## TEXT SECTION

Q. How many lawyers does it take to change a light bulb?

A:  Whereas the party of the first part, also known as "Lawyer", and the party of the second part, also known as "Light Bulb", do hereby and forthwith agree to a transaction wherein the party of the second part (Light Bulb) shall be removed from the current position as a result of failure to perform previously agreed upon duties, i.e., the lighting, elucidation, and otherwise illumination of the area ranging from the front (north) door, through the entryway, terminating at an area just inside the primary living area, demarcated by the beginning of the carpet, any spill over illumination being at the option of the party of the second part (Light Bulb) and not required by the aforementioned agreement between the parties.  The aforementioned removal transaction shall include, but not be limited…

We’re talking law.  It’s another pub crawl!


The Romans had their basilica, the Saxons their Folkmoots, their hustings (it’s a house thing) and their cnihtengilds (calm down spellchecker!).  The Normans swore by their Textus Roffensis and their Magnum Concilium and when Mr Big in the Viking world said “I am the Danelaw” (I’m sure he did) you can bet the people listened. 

In the 12th century Henry Plantagenet’s chief justice, Rannulf Glanvill, supervised the setting out of the first comprehensive record of legal procedure called the assizes; these stated the punishment, if someone was found guilty: 

“Let him go to the ordeal of water.  And if he fail let him lose one foot.  And for the sake of stern justice he shall likewise lose his right hand with his foot and he shall abjure the realm, and within forty days be banished from the kingdom”. Blimey!  We’re talking serious law here.

## SUPPLIED MATERIAL
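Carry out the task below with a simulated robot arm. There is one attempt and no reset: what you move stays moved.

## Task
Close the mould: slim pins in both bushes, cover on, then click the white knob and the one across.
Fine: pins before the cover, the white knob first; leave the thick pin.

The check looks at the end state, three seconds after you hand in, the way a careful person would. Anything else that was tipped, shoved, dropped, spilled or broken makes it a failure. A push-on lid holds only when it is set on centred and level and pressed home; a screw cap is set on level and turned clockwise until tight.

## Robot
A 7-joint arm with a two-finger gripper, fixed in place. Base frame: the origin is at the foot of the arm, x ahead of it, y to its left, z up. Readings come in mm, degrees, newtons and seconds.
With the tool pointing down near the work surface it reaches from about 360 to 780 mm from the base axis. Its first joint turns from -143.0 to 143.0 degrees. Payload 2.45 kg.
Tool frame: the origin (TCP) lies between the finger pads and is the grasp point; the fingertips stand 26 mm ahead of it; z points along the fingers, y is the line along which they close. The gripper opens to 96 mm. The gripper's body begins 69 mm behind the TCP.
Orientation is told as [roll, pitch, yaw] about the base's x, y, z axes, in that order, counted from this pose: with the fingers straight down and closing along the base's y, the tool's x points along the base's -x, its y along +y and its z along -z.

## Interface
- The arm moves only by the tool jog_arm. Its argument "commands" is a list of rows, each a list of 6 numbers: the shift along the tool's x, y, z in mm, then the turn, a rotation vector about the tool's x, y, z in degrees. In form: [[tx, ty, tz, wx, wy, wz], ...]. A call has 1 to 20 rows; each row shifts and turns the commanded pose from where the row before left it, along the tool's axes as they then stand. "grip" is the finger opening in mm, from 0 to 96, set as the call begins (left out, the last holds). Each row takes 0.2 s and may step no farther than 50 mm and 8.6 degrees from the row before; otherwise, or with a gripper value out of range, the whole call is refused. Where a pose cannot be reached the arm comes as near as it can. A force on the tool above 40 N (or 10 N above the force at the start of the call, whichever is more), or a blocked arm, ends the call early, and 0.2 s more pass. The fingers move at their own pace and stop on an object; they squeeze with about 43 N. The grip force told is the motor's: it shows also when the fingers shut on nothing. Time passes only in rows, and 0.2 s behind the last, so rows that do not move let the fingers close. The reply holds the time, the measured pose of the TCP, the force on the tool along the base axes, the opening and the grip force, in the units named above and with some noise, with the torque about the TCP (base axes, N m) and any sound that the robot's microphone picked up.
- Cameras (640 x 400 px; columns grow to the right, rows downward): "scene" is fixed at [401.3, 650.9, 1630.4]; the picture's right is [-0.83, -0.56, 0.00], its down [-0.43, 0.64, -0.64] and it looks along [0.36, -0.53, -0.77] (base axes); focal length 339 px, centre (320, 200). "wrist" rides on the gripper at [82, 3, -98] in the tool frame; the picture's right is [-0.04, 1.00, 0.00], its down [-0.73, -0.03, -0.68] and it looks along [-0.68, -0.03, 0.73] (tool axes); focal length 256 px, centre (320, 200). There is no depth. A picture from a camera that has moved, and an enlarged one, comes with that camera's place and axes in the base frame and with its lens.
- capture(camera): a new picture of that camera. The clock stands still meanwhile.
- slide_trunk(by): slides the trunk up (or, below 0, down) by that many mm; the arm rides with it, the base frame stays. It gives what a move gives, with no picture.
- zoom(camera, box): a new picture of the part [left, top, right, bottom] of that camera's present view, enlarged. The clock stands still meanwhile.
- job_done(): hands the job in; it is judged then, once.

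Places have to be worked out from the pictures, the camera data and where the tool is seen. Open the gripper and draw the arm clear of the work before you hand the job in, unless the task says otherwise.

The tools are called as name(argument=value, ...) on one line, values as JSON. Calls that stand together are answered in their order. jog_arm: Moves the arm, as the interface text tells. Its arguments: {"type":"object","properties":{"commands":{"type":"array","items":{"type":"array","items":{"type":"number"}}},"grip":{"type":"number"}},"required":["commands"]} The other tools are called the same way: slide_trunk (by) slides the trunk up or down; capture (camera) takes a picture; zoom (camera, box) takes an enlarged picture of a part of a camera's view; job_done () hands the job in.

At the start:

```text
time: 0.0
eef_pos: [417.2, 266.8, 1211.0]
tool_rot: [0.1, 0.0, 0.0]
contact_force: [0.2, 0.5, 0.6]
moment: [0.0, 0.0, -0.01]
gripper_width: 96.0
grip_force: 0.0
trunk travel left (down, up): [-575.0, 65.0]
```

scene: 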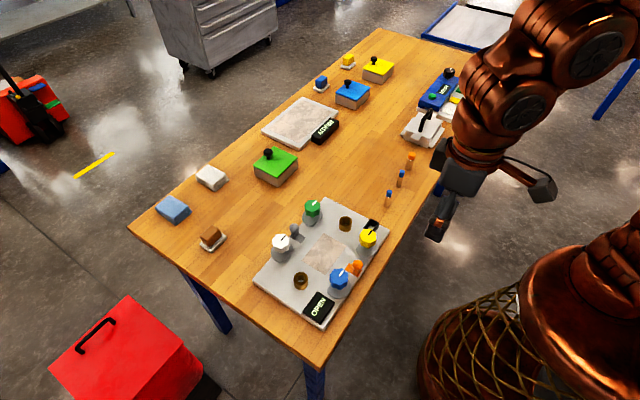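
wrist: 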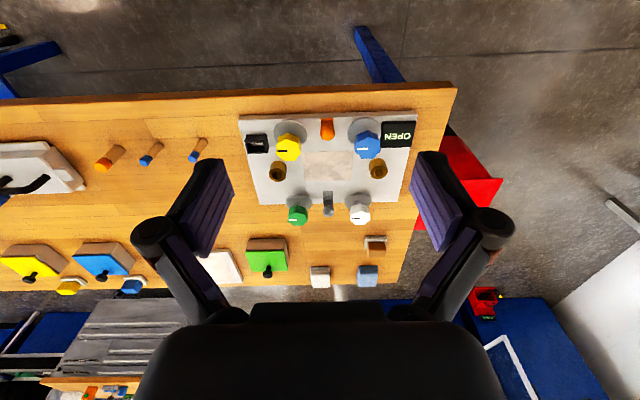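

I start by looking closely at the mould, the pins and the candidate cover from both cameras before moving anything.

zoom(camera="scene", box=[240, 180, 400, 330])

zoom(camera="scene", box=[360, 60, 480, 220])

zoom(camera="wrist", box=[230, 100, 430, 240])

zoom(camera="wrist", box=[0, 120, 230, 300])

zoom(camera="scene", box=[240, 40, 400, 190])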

## GIVEN PROBLEM 1
Transcribe precisely the lines between the one that contains "Tool frame: the" and the one that contains "## Interface", counting those two lines as part of the range. Use JSON: a list with one string for each line that is not empty.
## GIVEN PROBLEM 2
Continue the text section that opens with "Q. How many".

## EXERCISE ANSWER 1
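[
  "Tool frame: the origin (TCP) lies between the finger pads and is the grasp point; the fingertips stand 26 mm ahead of it; z points along the fingers, y is the line along which they close. The gripper opens to 96 mm. The gripper's body begins 69 mm behind the TCP.",
  "Orientation is told as [roll, pitch, yaw] about the base's x, y, z axes, in that order, counted from this pose: with the fingers straight down and closing along the base's y, the tool's x points along the base's -x, its y along +y and its z along -z.",
  "## Interface"
]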

## EXERCISE ANSWER 2
In 1215 King John signed the Magna Carta at Runnymede.  The King had taken over the treasury to finance his foreign wars and the Barons were not amused.  They coerced him into committing to basic judicial guarantees.  Of the 61 clauses contained therein, number 39 stated “No freeman shall be captured or imprisoned ... except by lawful judgement of his peers or by the law of the land".  It was the first time that a king had ruled that even he was not above the law and that the barons could "distrain and distress him in every possible way" to ensure he observed the law.  The Magna Carta has been called the “blueprint of English Common Law”, “common” because it was a law common to all of England and administered by a central court.

Although the Magna Carta had little immediate impact (the powerful barons tended to attack any of the Royal officers trying to implement it) a structure was now in place and the smack of firm government during Tudor times persuaded the powerful to resolve their disputes in the courts and not on the battlefields.  To resolve these disputes…you need a lawyer, don’t you?

The area of ‘Farringdon Without’ (i.e. outside of the walls of the City) became notable for its communities of lawyers and their students in the 14th Century.  They settled around Chancery and Fetter Lanes, to the Temple and the Thames.  Lawyers, attracted by the growing business of the royal courts in Westminster and in the City courts, found the areas around Chancellor’s Lane (Chancery Lane) within easy reach of both courts and next to where the key governmental department (the Chancery) was situated.   These communities gradually developed their own halls, chapels and living quarters and by 1470 Sir John Fortescue could describe the four major Inns of Court (Gray’s and Lincoln’s Inns and the Inner and Middle Temple) as “the academy of the laws of England”.  The Inns of Court are those bodies of lawyers which have the power to call to the Bar those of their members who have duly qualified for the rank or degree of Barrister-at-Law (I hope that’s clear).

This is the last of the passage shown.